((

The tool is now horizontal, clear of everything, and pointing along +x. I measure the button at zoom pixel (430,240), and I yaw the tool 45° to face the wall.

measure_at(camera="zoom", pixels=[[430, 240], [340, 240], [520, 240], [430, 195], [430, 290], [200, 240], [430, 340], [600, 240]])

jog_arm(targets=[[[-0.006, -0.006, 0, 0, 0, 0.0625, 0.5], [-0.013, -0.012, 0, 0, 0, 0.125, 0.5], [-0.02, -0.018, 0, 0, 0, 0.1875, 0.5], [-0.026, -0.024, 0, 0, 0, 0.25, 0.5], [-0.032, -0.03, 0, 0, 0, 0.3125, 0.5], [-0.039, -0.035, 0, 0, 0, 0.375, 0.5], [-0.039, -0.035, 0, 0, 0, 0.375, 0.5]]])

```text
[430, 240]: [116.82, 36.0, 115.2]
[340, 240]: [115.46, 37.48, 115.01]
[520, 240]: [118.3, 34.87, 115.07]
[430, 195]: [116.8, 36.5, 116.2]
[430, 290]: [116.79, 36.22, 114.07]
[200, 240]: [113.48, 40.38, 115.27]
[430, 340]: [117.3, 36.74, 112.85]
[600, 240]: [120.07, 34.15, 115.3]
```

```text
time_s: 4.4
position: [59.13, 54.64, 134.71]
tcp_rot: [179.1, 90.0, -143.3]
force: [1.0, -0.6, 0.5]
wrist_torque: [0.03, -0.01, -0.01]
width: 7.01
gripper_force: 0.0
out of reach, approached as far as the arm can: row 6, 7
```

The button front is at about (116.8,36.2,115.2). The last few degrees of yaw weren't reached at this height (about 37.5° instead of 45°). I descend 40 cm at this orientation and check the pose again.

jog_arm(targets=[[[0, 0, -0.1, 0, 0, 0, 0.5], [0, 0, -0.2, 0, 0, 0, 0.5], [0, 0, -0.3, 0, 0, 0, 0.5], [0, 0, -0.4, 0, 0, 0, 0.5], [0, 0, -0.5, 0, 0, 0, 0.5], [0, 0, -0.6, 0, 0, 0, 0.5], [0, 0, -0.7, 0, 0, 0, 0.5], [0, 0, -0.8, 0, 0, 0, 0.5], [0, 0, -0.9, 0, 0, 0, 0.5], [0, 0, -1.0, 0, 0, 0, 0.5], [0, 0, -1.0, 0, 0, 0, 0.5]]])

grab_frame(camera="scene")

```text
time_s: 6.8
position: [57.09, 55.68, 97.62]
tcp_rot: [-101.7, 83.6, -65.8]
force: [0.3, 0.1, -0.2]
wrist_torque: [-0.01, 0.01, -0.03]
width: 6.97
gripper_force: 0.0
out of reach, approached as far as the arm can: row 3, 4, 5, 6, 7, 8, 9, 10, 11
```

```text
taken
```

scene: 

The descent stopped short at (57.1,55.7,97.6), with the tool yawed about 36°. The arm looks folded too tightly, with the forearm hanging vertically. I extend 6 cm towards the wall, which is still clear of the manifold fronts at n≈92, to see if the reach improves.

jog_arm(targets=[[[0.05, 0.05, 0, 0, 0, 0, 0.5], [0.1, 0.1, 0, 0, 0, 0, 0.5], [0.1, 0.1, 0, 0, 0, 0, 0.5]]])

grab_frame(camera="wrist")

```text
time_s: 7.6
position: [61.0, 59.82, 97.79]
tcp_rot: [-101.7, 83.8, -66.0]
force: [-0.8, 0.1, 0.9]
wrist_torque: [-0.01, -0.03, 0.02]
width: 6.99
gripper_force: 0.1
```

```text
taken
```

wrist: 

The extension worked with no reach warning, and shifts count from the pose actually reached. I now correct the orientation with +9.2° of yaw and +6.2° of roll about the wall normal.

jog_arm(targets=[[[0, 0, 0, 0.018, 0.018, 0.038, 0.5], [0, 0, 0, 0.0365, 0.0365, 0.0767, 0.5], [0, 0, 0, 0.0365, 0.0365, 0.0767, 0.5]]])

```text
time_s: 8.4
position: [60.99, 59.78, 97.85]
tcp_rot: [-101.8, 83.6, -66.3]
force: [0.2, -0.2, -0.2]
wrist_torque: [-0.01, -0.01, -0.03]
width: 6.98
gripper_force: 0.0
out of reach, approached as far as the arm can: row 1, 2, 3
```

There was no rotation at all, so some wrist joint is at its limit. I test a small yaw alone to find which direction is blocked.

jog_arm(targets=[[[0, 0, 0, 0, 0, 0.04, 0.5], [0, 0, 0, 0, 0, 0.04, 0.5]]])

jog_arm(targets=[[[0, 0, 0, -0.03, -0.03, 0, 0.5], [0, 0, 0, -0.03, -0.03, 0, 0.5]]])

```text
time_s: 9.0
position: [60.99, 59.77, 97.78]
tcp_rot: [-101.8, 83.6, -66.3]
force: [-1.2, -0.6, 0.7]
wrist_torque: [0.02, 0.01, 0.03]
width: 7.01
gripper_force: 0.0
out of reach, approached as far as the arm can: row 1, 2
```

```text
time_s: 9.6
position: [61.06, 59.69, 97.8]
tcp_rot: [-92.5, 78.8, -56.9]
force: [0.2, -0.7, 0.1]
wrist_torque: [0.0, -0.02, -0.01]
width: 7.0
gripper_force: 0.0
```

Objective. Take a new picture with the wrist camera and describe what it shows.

))

Objective. Go on with the page text that begins "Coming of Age" from its last line.

Page text.
((

Coming of Age with ADHD: Look Out, World — Here I Come
Here are a couple of keys to the kingdom for 20-somethings with ADHD about to tackle all those firsts: job, apartment, relationship.

Late teens with ADHD looking ahead to the future fall into three categories: optimistic, terrified, and lost. Each comes with its own set of benefits and challenges.
Optimistic teens are too ready to get on with life. Despite research arguing that they shouldn’t leave home at 18, they can’t wait to get their parents out of their hair. They have overdeveloped yearnings for freedom and underdeveloped skills of independence. They don’t yet know that freedom is pretty expensive and impossible to achieve without true independence. They may discount the importance of further education or attempt it half-heartedly. In serious cases, they can face school or career failure, financial ruin, and sometimes even criminal behavior.
Terrified teens lean in the opposite direction. They’re too realistic for their own good. Fearful of their own shortcomings, they may avoid leaving home or try it only for a year before bailing out and moving back into their parents’ basement. They refuse the independence that other teens hold dear, like learning to drive, living in a dorm, or holding a job. Parents may find them annoyingly satisfied with their situations and unmotivated to strive for anything greater.

))

Answer for this exercise.
Lost teens are confused by their situation and options in life. They lack the confidence of optimism and the driving energy of worry and easily become depressed and defeated. They may go back and forth several times from living at home to living independently. When asked to develop a plan — even a simple one — they admit they don’t have any idea what to do. They know plans exist. Their friends all have them, but no matter how hard parents or school counselors push, lost teens with ADHD can’t see themselves anywhere doing anything. In worst-case scenarios, they imagine living in communes or becoming homeless as good alternatives, or decide to have babies at a young age, thus extending their family’s support for years to come.
No matter how mild or severe the situation, for each of these teens, the answer is hope. Hope isn’t a lofty ideal. It’s not the same as optimism. It means having the will and the way to seek a better life, one day at a time. It’s the gritty reality of knowing what to do and making yourself do it, whether you like it or not. It’s finding and following the right path, and not just the easy one. It’s what separates the teens with ADHD who succeed from those who don’t.
It can be hard to feel hopeful when everyone else is growing up, making key life decisions, taking calculated risks, and succeeding at life while you’re not. But hope is something you do, not something you feel. It is an intentional act, not a wish. It’s picking a single goal and then putting one foot in front of the other and judging your success only by that single step before taking the next.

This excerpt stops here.